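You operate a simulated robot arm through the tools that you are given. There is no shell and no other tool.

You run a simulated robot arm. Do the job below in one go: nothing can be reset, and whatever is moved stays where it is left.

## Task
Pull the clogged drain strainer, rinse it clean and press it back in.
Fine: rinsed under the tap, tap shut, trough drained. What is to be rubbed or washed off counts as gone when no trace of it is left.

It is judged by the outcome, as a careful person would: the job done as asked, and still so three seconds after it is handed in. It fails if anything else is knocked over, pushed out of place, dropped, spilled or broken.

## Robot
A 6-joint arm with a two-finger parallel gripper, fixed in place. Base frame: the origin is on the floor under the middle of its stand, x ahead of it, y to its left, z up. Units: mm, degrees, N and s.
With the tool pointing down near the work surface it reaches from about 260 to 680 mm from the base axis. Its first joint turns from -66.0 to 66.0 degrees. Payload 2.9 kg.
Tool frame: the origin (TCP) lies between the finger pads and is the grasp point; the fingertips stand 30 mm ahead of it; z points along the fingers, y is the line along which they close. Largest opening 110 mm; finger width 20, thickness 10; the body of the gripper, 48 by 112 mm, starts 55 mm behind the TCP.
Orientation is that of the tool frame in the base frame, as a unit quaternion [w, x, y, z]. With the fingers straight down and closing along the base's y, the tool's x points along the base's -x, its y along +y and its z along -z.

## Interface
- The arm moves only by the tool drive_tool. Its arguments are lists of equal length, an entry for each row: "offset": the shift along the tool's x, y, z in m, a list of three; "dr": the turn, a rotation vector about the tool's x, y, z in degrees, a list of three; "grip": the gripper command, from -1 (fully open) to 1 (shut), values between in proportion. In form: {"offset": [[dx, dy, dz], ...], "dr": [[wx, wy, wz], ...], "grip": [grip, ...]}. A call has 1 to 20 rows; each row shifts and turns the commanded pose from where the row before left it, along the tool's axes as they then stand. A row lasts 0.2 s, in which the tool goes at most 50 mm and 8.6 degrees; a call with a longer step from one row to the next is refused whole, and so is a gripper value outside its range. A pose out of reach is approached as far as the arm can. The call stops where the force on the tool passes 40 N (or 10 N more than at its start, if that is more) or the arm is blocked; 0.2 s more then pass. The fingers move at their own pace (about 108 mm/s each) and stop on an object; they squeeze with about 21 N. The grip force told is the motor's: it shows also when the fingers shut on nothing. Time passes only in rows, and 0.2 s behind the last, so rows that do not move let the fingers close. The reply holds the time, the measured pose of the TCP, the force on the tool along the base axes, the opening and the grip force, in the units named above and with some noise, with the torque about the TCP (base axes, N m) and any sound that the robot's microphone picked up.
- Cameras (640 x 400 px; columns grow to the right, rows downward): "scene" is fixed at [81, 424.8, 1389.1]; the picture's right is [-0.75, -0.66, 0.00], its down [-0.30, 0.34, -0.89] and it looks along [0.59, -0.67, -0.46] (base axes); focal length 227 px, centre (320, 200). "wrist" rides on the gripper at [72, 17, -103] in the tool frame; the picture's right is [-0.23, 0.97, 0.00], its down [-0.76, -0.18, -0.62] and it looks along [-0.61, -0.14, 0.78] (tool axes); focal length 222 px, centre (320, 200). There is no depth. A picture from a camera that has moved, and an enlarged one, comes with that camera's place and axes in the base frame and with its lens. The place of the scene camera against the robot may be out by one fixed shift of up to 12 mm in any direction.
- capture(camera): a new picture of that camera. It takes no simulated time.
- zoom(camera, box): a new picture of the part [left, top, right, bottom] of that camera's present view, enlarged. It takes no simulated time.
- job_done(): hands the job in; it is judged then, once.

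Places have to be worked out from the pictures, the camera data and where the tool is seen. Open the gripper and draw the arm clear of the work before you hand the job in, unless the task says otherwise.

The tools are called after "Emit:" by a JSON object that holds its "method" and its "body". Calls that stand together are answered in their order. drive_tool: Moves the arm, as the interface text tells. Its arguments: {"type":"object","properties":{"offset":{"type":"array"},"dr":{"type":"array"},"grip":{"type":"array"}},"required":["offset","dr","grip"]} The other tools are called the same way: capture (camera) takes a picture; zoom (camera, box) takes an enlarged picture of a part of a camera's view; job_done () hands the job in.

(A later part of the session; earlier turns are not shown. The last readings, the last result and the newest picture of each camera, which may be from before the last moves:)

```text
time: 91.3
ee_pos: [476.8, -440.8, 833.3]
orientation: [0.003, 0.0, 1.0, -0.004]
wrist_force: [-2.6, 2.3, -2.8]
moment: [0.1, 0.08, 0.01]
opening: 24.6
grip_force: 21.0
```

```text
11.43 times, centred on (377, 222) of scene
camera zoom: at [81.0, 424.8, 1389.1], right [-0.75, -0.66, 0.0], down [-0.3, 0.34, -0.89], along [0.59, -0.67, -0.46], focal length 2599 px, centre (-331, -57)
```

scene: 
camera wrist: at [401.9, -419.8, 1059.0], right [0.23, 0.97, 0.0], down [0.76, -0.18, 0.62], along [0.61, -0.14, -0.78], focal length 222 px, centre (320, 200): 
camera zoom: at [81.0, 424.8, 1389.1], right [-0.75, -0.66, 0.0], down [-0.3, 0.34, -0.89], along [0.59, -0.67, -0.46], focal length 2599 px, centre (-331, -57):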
○ ○ ○ ○ ○ ○ ○
Problem details: Identify the lines above with the word "work". Copy them.

The output:
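With the tool pointing down near the work surface it reaches from about 260 to 680 mm from the base axis. Its first joint turns from -66.0 to 66.0 degrees. Payload 2.9 kg.
Places have to be worked out from the pictures, the camera data and where the tool is seen. Open the gripper and draw the arm clear of the work before you hand the job in, unless the task says otherwise.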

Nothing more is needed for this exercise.